**Required actions**
a: Set down the supplied passage as it stands from "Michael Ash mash" to "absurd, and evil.", and nothing more.
b: Your answer continues the supplied passage from its final sentence.

**Data extract**
____

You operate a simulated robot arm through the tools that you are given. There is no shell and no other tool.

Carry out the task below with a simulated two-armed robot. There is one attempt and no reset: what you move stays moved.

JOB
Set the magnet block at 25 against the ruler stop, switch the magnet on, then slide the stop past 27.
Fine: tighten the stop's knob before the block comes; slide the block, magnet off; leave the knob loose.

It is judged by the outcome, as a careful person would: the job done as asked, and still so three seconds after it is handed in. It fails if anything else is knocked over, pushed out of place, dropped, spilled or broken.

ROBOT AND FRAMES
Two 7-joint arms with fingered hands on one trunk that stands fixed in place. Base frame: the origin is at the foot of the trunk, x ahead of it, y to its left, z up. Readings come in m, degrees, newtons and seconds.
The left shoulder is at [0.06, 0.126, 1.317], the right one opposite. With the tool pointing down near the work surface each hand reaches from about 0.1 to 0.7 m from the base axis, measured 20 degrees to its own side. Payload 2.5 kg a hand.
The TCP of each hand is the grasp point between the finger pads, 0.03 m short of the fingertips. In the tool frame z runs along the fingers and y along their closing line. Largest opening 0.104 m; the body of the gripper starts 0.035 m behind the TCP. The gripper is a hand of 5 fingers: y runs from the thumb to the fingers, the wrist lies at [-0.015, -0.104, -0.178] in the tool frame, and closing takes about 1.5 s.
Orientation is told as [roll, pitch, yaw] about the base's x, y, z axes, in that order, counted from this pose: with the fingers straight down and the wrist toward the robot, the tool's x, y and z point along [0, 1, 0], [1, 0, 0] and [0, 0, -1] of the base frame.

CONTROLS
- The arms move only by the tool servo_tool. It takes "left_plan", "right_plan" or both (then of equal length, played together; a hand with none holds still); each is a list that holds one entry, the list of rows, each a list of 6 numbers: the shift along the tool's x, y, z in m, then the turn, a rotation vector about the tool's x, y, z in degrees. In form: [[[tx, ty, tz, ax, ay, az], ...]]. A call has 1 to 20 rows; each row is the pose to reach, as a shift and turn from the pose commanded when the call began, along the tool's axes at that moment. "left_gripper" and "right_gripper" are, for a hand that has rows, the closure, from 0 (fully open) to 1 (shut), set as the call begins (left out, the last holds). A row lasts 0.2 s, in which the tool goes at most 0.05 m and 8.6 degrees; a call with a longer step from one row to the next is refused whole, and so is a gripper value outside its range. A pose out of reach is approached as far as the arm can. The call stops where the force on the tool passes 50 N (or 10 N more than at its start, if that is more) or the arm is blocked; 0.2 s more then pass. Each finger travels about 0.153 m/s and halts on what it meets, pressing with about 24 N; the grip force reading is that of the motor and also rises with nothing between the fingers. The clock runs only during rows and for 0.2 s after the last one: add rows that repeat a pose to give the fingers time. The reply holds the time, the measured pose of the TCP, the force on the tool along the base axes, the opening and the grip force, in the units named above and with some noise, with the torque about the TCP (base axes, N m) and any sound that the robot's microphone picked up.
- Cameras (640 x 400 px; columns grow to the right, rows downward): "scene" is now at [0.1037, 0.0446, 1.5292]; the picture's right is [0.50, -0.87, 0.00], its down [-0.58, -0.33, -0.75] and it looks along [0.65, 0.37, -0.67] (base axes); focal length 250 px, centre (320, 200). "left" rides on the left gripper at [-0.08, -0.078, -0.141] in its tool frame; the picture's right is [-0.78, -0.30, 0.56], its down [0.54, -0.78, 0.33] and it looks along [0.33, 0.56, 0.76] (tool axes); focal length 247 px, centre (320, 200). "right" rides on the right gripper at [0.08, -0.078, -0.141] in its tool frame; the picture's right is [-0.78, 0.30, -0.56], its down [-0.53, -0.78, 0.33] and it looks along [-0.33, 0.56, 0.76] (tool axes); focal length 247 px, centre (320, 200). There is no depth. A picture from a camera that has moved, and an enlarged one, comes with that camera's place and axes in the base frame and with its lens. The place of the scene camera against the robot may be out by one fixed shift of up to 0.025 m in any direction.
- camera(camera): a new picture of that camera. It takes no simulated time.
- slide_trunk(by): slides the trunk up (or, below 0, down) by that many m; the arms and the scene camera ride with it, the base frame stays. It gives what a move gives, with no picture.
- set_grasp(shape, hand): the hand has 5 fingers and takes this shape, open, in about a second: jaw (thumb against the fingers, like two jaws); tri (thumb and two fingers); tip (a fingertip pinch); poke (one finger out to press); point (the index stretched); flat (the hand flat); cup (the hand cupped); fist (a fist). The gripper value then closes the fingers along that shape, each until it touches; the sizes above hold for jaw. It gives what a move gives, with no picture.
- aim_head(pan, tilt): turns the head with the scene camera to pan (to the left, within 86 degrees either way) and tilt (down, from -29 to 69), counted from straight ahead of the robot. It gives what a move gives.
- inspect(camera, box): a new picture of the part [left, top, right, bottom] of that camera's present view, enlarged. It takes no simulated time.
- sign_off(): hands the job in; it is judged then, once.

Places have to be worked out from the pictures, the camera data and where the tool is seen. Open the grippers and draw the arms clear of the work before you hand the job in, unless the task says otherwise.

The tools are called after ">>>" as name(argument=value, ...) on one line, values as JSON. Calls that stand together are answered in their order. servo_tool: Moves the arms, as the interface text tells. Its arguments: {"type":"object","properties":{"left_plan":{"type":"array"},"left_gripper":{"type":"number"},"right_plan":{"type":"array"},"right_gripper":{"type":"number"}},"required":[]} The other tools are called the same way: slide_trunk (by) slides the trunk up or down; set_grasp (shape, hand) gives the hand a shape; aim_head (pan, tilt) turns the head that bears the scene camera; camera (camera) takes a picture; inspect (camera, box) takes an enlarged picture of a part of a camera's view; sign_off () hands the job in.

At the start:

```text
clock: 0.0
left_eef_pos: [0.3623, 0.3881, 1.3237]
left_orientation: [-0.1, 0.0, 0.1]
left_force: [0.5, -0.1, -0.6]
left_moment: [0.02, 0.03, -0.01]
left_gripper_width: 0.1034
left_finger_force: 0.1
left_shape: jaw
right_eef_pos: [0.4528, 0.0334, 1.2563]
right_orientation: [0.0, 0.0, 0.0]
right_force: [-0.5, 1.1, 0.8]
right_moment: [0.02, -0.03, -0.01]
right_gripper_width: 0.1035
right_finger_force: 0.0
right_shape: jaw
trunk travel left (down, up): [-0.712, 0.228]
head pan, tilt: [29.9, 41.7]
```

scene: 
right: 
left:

____

**Supplied passage**

Murray facts, Murray analysis

Michael Ash mash at econ.Berkeley.EDU
Wed Feb 3 12:21:09 PST 1999


I read the extended Murray article and here are some reactions.

Most importantly, suppose for a second that every "fact" about the status of the u----c---- that Murray provides is accurate and not misleading. Some of them are accurate, although almost all are presented to mislead. The boom economy is not creating opportunities for the most disadvantaged people (let alone most of the working class). Incarceration rates are very high. Single-parenthood is one of several tickets to poverty. Murray even understands that participation in families, communities, and meaningful work is a social necessity. The horror of the essay is that Murray's tone, causal analysis, and policy implications are, respectively, evil, absurd, and evil.

As a thought experiment, substitute the following for his obscene final paragraphs: "The U.S. capitalist system creates the problems described in the analysis. Some liberal government intervention, e.g., social insurance income support, social-service subsidies, can ameliorate them (and there is lots of evidence for this). Radical restructuring of our society, e.g., some form of democratization of labor and capital markets, can solve them." These conclusions make a lot more sense, given the narrative, than Murray's junk.

Murray is a notorious and effective fact-twister. It takes a long time to sort out where he's hidden the bodies, but because he is a dishonest polemicist, they are always discovered in the end. See the huge academic literature dissecting The Bell Curve, e.g., Does the Bell Curve Ring True?

____

**Final results**
a:
Michael Ash mash at econ.Berkeley.EDU
Wed Feb 3 12:21:09 PST 1999


I read the extended Murray article and here are some reactions.

Most importantly, suppose for a second that every "fact" about the status of the u----c---- that Murray provides is accurate and not misleading. Some of them are accurate, although almost all are presented to mislead. The boom economy is not creating opportunities for the most disadvantaged people (let alone most of the working class). Incarceration rates are very high. Single-parenthood is one of several tickets to poverty. Murray even understands that participation in families, communities, and meaningful work is a social necessity. The horror of the essay is that Murray's tone, causal analysis, and policy implications are, respectively, evil, absurd, and evil.

b:
For example, my take was that recent declines in the crime rate is mostly a demographic phenomenon: the population includes a smaller share of people [men?] aged 16-30, the peak crime-committing years, now than during the high-crime years. I would like to know the crime rate adjusted for age-structure. It's really hard to sort through Murray's "rates," e.g., imprisoned person per crime versus imprisoned person per capita, and to decide if his argument holds any water. On the other hand, the proposition that the mass incarceration effort of the past 20 years has contributed to the lower crime rate is not a priori crazy; it's just a nasty indictment of our society.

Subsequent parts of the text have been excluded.